The pelmatozoan oral region shows a large array of morphologic features (2-1-2 symmetry with fixed orals forming the peristome and moveable cover plates in ancestral pelmatozoans to derived crinoids with a rigid tegmen above a decalcified oral frame). However, these vastly different morphologies share an underlying homologous framework. The evolutionary pathways that Early Paleozoic pelmatozoans explored can be examined quantitatively in order to begin to formulate adaptive and constructive hypotheses for shared evolutionary patterns. Features of the oral region were coded for edrioasteroids, crinoids, and various blastozoan echinoderms (including eocrinoids, rhombiferans, diploporans, and coronoid blastoids) and used to construct a morphospace as well as a phylogenetic hypothesis based exclusively on features of the oral surface. These two methodologies were combined by modeling character state evolution and projecting the position of ancestral nodes onto the morphospace so that the evolutionary pathways in the oral region of pelmatozoans could be visualized.

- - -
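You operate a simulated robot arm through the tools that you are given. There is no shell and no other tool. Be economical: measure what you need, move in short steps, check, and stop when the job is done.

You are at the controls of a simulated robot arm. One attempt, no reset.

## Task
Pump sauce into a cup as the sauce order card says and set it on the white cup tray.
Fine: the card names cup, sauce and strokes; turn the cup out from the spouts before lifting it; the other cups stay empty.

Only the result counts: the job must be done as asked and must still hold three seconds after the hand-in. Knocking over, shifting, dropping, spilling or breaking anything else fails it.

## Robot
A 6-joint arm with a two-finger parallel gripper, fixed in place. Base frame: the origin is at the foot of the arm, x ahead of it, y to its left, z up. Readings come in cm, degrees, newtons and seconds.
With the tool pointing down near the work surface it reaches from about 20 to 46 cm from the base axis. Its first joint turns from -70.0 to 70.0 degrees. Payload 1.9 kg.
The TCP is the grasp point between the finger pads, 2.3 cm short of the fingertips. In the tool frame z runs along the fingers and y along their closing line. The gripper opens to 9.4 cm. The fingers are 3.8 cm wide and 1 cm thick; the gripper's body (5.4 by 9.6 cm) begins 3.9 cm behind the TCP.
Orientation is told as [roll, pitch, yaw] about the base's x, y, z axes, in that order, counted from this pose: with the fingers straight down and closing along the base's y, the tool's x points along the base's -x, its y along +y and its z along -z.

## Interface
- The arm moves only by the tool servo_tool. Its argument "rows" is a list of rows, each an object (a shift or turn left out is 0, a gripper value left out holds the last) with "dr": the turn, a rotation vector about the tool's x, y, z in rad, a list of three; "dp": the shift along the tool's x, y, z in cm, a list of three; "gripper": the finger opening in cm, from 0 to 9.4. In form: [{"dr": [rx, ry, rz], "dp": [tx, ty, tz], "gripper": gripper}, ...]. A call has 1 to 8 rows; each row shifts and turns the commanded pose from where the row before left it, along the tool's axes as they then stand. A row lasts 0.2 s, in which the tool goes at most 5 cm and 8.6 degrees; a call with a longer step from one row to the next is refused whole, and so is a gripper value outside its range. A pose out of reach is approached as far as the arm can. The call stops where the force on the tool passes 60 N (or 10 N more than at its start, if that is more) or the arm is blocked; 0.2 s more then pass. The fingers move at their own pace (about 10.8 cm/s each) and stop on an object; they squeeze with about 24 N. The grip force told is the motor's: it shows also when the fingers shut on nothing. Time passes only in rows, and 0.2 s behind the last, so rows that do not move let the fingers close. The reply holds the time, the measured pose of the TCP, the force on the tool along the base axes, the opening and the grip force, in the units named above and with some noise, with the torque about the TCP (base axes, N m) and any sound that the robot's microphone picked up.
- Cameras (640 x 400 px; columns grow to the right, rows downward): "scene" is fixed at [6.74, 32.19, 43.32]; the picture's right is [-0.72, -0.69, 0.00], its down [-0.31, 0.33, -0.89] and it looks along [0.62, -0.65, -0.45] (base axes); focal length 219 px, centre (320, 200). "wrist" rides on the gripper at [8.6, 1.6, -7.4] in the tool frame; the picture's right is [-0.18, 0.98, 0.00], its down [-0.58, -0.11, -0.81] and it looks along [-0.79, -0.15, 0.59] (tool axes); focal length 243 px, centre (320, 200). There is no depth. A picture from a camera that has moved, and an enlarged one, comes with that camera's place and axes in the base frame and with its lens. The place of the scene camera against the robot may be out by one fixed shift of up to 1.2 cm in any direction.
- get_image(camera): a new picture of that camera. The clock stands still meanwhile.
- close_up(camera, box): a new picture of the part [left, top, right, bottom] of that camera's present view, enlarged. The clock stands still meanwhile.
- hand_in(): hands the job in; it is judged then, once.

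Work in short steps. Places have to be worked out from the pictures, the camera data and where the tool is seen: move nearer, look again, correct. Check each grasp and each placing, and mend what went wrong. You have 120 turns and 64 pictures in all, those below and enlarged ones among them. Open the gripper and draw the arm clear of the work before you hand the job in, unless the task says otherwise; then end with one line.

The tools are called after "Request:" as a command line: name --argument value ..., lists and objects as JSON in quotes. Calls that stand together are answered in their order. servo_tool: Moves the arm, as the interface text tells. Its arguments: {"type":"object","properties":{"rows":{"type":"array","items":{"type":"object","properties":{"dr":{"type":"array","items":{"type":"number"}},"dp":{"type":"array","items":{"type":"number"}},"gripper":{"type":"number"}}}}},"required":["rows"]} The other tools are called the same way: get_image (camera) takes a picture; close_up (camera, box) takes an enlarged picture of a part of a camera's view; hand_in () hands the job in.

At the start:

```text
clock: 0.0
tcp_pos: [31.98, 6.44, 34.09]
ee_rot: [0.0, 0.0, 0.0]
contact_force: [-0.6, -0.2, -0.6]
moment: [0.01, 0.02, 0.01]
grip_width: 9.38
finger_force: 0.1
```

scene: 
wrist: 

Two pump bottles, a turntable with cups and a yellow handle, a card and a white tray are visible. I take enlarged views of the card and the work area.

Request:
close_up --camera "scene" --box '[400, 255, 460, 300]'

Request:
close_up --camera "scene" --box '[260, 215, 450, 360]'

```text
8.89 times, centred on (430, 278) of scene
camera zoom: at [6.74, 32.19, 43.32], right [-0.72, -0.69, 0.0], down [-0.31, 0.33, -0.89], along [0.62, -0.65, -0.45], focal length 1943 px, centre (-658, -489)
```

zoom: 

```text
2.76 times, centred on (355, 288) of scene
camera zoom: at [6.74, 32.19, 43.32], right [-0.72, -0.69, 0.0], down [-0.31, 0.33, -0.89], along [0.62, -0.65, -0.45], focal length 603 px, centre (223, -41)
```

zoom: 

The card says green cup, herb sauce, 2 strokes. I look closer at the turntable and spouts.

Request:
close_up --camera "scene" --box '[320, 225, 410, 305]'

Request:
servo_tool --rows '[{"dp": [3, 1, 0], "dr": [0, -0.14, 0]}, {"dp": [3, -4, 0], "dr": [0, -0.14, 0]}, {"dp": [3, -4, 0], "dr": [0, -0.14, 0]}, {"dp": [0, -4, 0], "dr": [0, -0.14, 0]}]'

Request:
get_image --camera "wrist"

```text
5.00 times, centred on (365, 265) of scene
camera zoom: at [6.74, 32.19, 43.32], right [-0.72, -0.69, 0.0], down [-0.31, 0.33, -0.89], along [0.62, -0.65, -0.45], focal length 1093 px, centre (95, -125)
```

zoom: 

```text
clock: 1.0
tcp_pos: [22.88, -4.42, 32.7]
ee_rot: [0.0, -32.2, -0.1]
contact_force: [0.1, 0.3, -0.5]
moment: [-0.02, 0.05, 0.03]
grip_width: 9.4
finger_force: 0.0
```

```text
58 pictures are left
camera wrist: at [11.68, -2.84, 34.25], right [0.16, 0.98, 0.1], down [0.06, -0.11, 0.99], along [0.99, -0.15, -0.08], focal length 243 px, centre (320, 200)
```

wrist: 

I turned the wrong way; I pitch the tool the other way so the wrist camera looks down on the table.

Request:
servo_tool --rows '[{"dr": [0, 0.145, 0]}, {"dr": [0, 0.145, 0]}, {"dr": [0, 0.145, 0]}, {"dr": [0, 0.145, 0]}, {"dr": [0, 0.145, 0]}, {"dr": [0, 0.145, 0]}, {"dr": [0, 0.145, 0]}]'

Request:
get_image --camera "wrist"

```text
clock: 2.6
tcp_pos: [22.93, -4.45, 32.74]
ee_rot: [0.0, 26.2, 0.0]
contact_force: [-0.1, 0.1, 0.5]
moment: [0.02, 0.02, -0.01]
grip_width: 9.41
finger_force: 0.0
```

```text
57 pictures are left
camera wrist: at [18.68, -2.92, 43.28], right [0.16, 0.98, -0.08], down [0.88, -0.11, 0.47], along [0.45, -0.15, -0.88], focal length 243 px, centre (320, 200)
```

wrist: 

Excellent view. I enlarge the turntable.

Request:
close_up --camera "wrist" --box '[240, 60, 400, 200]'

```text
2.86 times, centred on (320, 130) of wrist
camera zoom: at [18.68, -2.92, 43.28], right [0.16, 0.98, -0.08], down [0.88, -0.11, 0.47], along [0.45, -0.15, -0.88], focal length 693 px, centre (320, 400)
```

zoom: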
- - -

The primary axes in the morphospace reflect changes in the structure of the oral frame and the interambulacral areas, the types of respiratory structures, and extensions of the oral surface (i.e. feeding or anal structures). Three major groups can be identified within morphospace: edrioasteroids and eocrinoid, blastozoans, and coronoid blastoids and crinoids. All three groups show convergent evolution as well as crossing evolutionary trajectories indicating a mixture of common responses to selective pressures as well as morphologic divergence that is paired with ecological separation.